If the frequency was consistent, about a third (36%) said they were mostly shorter, though once again a quarter (26%) said they were about the same length, and just 1 in 10 noted that RFPs were “mostly longer.” The rest – just over a quarter (26%) – said that it really depended on the individual situation.

Why?

Speaking of which, we also asked NAPA-Net readers why their plan sponsor clients did RFPs. A clear plurality (44%) acknowledged it was for “a whole variety of reasons,” though just about as many (36%) acknowledged that it was because they (the survey respondent) recommended it. One in 20 (5%) said it was “because they think they have to,” and about 3% said it was because they were concerned about litigation. 

“The most common reason they move forward with an RFP is because their current plan providers are not meeting value expectations for what they are charging for their services. This could be on the TPA side, custodial side, or the advisor side; each plan is different,” noted one reader.

“Some clients believe they need to conduct an RFP or more commonly we recommend recordkeeper RFP due to service or fee issues,” explained one. “Because something changes with the service,” said another. “I advise my clients to perform this every 3-4 years to meet their ‘Periodic Service Provider Review’ per the DOL. My clients want to meet their fiduciary responsibilities and stay off the DOL and other regulators radars,” noted another reader. “Usually the RFP is conducted after I have completed a plan benchmarking analysis using a third-party tool,” explained another reader. 

Dumb Questions?

We asked for the stupidest question they had seen on an RFP – and while everyone wasn’t able to draw one to mind, here’s a sampling:

“Describe what your firm does?”

“Don't get me started. The most annoying is when you get the same question asked three to five times in the same RFP, because it's a compilation of different RFPs, and nobody edited it correctly. Or when a vendor provides the same lengthy and slightly off-base response to a series of our RFP questions intended to solicit deeper insight into vendor capabilities. We then need to use our judgment to extract what we hoped to learn.”

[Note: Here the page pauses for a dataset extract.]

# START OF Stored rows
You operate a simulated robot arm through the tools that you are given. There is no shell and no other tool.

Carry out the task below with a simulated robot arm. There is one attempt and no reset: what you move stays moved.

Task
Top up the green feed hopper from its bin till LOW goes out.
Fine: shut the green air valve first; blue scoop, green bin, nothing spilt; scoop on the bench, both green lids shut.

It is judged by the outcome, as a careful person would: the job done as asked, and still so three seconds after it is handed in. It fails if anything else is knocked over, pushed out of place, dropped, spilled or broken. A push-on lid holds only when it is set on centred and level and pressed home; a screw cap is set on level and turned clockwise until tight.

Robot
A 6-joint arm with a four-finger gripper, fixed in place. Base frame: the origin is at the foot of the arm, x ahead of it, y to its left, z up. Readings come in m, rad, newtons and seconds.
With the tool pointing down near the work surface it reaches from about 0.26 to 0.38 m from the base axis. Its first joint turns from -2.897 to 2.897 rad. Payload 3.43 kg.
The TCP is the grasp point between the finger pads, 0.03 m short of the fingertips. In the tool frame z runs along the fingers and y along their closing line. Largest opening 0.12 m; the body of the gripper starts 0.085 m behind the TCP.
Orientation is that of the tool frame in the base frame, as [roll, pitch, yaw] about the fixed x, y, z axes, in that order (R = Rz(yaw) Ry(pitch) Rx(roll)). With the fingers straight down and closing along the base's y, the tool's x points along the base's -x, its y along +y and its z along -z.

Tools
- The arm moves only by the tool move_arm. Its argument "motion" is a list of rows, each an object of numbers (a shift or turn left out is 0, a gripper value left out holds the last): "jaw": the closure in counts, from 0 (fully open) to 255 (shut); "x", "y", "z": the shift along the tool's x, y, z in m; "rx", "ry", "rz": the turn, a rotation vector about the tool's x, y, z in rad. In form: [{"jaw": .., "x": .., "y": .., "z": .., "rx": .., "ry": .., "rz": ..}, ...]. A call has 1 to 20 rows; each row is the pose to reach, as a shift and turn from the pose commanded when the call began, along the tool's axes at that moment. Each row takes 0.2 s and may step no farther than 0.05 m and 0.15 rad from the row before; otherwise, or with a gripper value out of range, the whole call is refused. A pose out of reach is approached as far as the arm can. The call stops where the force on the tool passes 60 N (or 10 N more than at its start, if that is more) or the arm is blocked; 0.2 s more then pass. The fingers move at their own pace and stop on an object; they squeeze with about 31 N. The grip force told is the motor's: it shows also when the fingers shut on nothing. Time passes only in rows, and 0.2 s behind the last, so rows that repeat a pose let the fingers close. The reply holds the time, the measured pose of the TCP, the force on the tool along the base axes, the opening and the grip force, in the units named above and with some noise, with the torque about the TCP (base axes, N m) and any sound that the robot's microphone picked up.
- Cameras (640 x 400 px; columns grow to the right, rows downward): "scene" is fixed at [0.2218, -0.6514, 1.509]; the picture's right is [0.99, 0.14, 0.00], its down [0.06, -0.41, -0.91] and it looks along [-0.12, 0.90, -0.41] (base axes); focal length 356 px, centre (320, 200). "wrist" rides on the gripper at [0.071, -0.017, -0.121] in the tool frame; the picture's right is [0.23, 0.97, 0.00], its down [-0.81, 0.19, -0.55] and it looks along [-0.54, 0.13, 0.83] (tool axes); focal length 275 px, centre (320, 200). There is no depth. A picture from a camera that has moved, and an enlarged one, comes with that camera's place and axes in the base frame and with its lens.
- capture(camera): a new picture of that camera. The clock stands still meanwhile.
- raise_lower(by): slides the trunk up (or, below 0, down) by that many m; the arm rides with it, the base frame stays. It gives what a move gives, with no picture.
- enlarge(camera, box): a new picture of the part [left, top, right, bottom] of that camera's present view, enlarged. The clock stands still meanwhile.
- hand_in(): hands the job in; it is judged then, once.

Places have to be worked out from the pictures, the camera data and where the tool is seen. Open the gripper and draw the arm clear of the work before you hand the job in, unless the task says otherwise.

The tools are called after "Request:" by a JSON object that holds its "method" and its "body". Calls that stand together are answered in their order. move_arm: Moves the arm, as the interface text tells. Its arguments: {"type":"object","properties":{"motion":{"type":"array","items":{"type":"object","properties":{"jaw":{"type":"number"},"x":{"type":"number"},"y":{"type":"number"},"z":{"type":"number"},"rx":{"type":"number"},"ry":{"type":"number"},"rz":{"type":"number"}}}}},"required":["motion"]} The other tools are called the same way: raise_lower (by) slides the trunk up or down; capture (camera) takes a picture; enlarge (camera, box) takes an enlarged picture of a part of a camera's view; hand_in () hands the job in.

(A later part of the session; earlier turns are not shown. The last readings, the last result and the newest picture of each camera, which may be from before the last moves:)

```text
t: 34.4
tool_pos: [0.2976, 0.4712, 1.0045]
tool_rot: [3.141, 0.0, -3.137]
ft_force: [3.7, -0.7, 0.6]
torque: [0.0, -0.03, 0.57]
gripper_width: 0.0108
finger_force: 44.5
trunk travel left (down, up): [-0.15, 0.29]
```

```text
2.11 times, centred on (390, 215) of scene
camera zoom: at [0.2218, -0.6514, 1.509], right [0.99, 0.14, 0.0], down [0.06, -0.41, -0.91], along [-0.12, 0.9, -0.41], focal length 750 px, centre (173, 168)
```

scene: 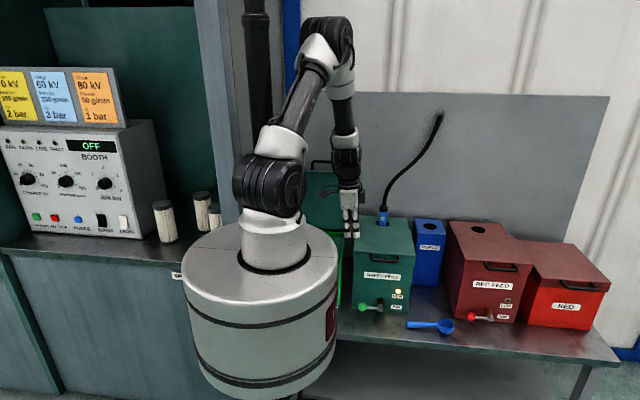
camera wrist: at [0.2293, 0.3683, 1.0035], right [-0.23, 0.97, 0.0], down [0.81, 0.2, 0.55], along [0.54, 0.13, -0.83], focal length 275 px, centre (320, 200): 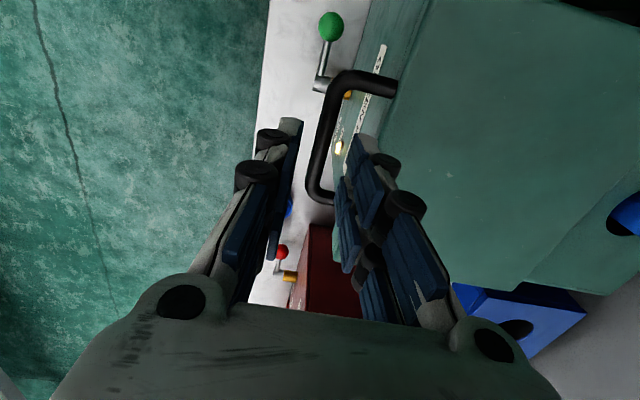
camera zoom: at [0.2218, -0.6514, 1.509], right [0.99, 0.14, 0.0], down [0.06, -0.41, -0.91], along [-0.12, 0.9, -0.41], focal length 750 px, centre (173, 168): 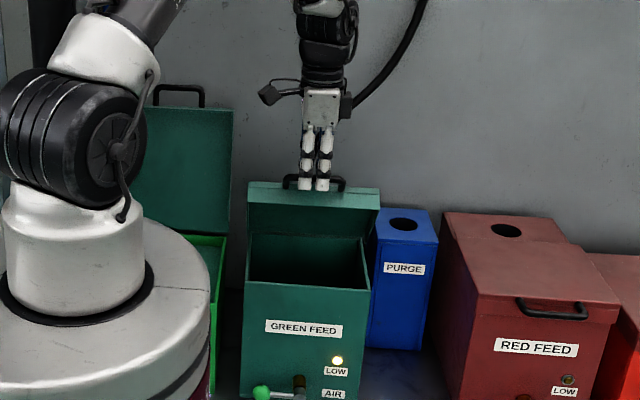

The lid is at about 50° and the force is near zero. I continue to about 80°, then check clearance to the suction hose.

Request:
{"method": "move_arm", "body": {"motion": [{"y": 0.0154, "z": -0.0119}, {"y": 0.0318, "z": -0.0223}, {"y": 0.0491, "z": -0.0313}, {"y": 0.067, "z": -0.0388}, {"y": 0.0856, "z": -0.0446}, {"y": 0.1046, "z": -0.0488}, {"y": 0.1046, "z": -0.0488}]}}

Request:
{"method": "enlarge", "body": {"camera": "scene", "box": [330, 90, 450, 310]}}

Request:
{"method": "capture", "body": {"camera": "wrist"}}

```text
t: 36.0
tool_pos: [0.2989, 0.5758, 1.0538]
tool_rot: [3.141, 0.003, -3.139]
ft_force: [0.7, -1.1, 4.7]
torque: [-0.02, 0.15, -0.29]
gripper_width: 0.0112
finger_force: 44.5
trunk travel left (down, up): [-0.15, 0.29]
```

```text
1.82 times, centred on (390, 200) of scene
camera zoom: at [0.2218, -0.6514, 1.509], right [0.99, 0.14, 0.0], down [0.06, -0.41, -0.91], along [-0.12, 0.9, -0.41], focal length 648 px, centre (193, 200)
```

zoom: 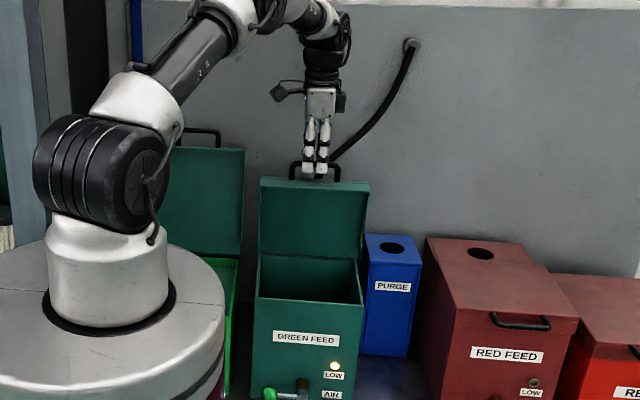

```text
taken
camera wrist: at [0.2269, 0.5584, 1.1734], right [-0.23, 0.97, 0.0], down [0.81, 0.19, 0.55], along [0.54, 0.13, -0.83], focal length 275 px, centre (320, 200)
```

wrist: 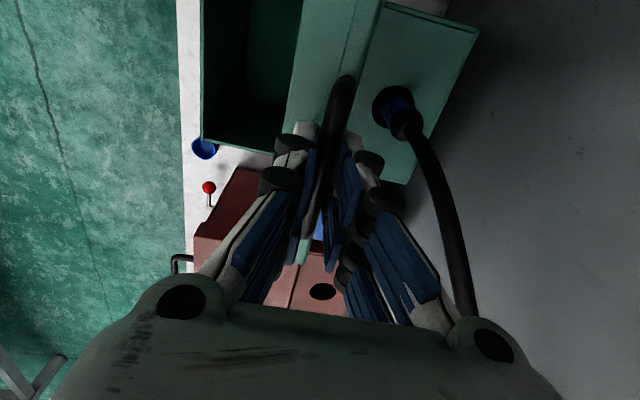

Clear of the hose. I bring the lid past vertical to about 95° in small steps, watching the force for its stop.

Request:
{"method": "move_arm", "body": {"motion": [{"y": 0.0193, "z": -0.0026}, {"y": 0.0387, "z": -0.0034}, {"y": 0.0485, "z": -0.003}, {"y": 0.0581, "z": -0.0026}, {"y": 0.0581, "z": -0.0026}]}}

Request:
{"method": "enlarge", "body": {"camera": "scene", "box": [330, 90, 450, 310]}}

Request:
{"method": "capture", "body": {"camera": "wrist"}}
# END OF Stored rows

“If we go with you, what are your investment returns?”

“Too many to choose from. bottom line, sponsors don't know what they're talking about or asking. Generally pull a generic RFP off the web or from a fellow business owner and don’t know what they are asking or why they are asking it. It’s a façade.”

“Any direct question about a particular service offering. If the plan sponsor asks for a particular service, they respondent is going to say yes even if they do not perform the service. Ask vague questions. This is the advisor’s opportunity to share ALL they can do for plan sponsors and their employees. They will share the service you're looking for if they offer it!”

“Requests for references for plans we have lost.”

Reader Comments

As usual, we got a number of comments from readers. Here’s a sample:

“I think that RFPs for major providers is just plain stupid. Top 10 RKs I find to have most of the same services.”

“As an investment Advisor prospecting for new clients, we are frustrated since new leads we generated often turn into an RFP which includes low cost brokers.”

“More clients should simply use the RFI as a benchmarking project if there are no service issues.”

“My role is to serve the client, and part of that is keeping a keen eye on all top-tier providers, how they price, what new services are offered, and keeping clients informed of this. If there is a new idea or service that the client needs/wants, we go to the current provider first and simply ask… most requests are granted with minimal fuss. The client is brought current, without having to take on the task of changing providers. By being the client’s eyes and ears on the street, I am in a position to help them know what is out there, and how their provider stacks up on a continual basis. Most of my clients have been with me 15-20 years, and at most, we have averaged one full change per client, so I am not in the RFP every 3-5 year camp; constant benchmarking is the best answer.”

“I think many plan sponsors (especially small to mid-market) still lack the basic understanding of who the vendors are that serve their plan and what each does. We always recommend the plan sponsor hire a competent advisor or consultant first, and then work with that professional to screen and select the other appropriate vendors.”

“RFPs from outsiders that have no interest in bringing you their business are time consuming and a complete waste – get a provider that will show you benchmarks and don't waste other people’s time! I don’t think our firm gathers data and generates RFPs anymore unless we're in the running for the business.”

“The record-keeper RFP ‘game’ is one of the biggest problems created for plan sponsors. Advisors frequently do them to add perceived value while rarely recommended that their own services go to RFP. Sponsors should certainly benchmark fees and services periodically, but the myth fostered by the industry that they need to run full RFPs and, even move record-keepers, every 3-5 years is a disservice. Sponsors feel unnecessary angst and go through unnecessary conversion.”

“Terrible experience with asking recordkeepers for help with RFPs. They lose more business then gain it. If they were so great they’d be an advisor.”

“If a plan sponsor is very satisfied with their plan providers, they do not necessarily need to go through the time and expense associated with an RFP every three to five years. It is recommended that they instead benchmark their plan over the same time period. RFIs are another option for these plan sponsors. Plan sponsors should do RFPs over that time frame if they are not satisfied with their plan providers or unsure of how their plan stacks up.”

“We do more benchmarking requests than full/formal RFPs. I think full RFPs really see action in the $250M and up marketplace. In the $100M and below, it’s used more to benchmark fees and potentially look to reduce current pricing or increase services offered. With the consolidation of recordkeepers, you wonder how this will change over the next few years.”

“Plan sponsors should hire an independent, 3rd party to perform their RFP. Someone who is not tied to an advisor firm, broker dealer, TPA, attorney, RK, etc. ensuring they will receive true unbiased, conflict free information. A 3rd party also can organize the information in an apples to apples comparison format and not ‘spreadsheet’ the proposals. This will give the advisor a fair chance as well.”

“I believe that going through an RFP process on a regular schedule is an outdated method of monitoring service providers. I believe the third-party benchmarking services that we have access to now give us a way to monitor performance, fees, and service levels to an extent that we can use the RFP process mainly as indicated by our ongoing monitoring.”

“Less is more, focus on the issues.”

“I think a lot of the information requested and provided is unnecessary. The software options provide a level of information that no committee could truly evaluate. It’s just too much data. The RFPs should generally be streamlined.”

Thanks to everyone who participated in our weekly NAPA-Net Reader Poll!